In first-line treatment, there are two main categories of anti-angiogenic agents used in combination with immunotherapy: Small Molecule VEGF TKIs and monoclonal antibodies. VEGF TKIs include apatinib, fruquintinib, anlotinib, lenvatinib, regorafenib, and sorafenib. VEGF TKIs primarily work by inhibiting the VEGF receptor (VEGFR) tyrosine kinase, thereby blocking the signaling pathways that promote tumor angiogenesis and endothelial cell proliferation. As for monoclonal antibodies, the most common example is bevacizumab. Bevacizumab works by directly binding to VEGFA, preventing it from interacting with VEGFR on endothelial cells, which in turn inhibits the formation of new blood vessels necessary for tumor growth. Both categories of drugs are currently being investigated in clinical studies, with several successful examples. However, it remains unknown which type of drug is more effective in improving the immune microenvironment and synergizing with immunotherapy. The effectiveness of these agents may vary depending on the type of cancer and the sensitivity of tumor cells to these drugs. Existing research suggests that there may be more studies focusing on the combination of immunotherapy with small molecule VEGF TKIs. This might be related to the off-target effects of TKIs. Besides selectively targeting VEGFR, many VEGF TKIs also interact with other tyrosine kinases, such as RET, TYRO3, AXL, and MERTK. These kinases are highly expressed on immune cells and blocking them may reduce the infiltration of myeloid-derived suppressor cells and activate T cells, potentially enhancing the efficacy of immunotherapy [25]. To extend our understanding, we summarized clinical trials initiated in 2024 involving the triplet therapy by searching the ClinicalTrials.gov Registry and Chinese Clinical Trial (Table 2). As shown in the tables, triplet therapy has emerged as a significant focus of contemporary research, particularly in the realm of gastric cancer, colorectal cancer, hepatocellular carcinoma, biliary tract cancer and lung cancer.

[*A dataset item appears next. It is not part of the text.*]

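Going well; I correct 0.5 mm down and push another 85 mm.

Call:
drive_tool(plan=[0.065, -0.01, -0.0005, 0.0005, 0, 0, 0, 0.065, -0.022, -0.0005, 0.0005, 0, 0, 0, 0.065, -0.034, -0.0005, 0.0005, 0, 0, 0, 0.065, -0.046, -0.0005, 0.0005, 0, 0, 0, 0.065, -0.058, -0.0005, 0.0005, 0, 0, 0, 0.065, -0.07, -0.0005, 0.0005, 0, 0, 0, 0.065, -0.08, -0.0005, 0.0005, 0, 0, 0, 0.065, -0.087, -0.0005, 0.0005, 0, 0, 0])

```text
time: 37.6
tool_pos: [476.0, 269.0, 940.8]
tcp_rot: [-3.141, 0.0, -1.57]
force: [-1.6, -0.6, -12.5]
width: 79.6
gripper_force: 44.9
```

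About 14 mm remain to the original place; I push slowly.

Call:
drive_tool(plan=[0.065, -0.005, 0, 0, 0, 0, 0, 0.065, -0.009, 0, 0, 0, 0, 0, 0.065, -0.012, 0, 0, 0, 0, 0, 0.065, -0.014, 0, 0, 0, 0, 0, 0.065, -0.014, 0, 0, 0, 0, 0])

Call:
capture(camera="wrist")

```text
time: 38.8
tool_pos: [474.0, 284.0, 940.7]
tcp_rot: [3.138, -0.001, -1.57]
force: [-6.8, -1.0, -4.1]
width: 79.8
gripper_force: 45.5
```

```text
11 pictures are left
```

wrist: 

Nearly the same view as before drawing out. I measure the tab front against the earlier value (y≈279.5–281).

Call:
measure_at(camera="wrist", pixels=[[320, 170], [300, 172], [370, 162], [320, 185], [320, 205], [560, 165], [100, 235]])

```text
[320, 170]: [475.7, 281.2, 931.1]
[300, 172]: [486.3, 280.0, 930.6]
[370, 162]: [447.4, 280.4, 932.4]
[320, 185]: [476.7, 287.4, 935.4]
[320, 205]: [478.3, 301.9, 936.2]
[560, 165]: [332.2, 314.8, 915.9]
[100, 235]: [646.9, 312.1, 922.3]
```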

In Summary, the SPACE trial serves as a prime example demonstrating remarkable advancements in the response of advanced gastric cancer by incorporating anti-angiogenic agents with chemotherapy and immunotherapy both in PD-L1-positive and PD-L1-negative patients. However, the impact on OS is still unclear. More and large sample prospective multicenter Phase 3 clinical trials focusing the survival data are needed to further validate the applicability of this triplet regimen in gastric cancer. Furthermore, the biomarker and dynamic tumor microenvironment study should be done to clarify the mechanism why the adding of anti-angiogenisis inhibitor would increase the efficacy. Additionally, in gastric cancer and other tumors, the types of anti-angiogenic agents to combine and the optimal dosing of these agents still need to be explored in different contexts. Lastly, since both SPACE study and the NCT04757363 trial showed potential efficacy in PD-L1 negative patients, triplet therapy could be tested in these patients in the future.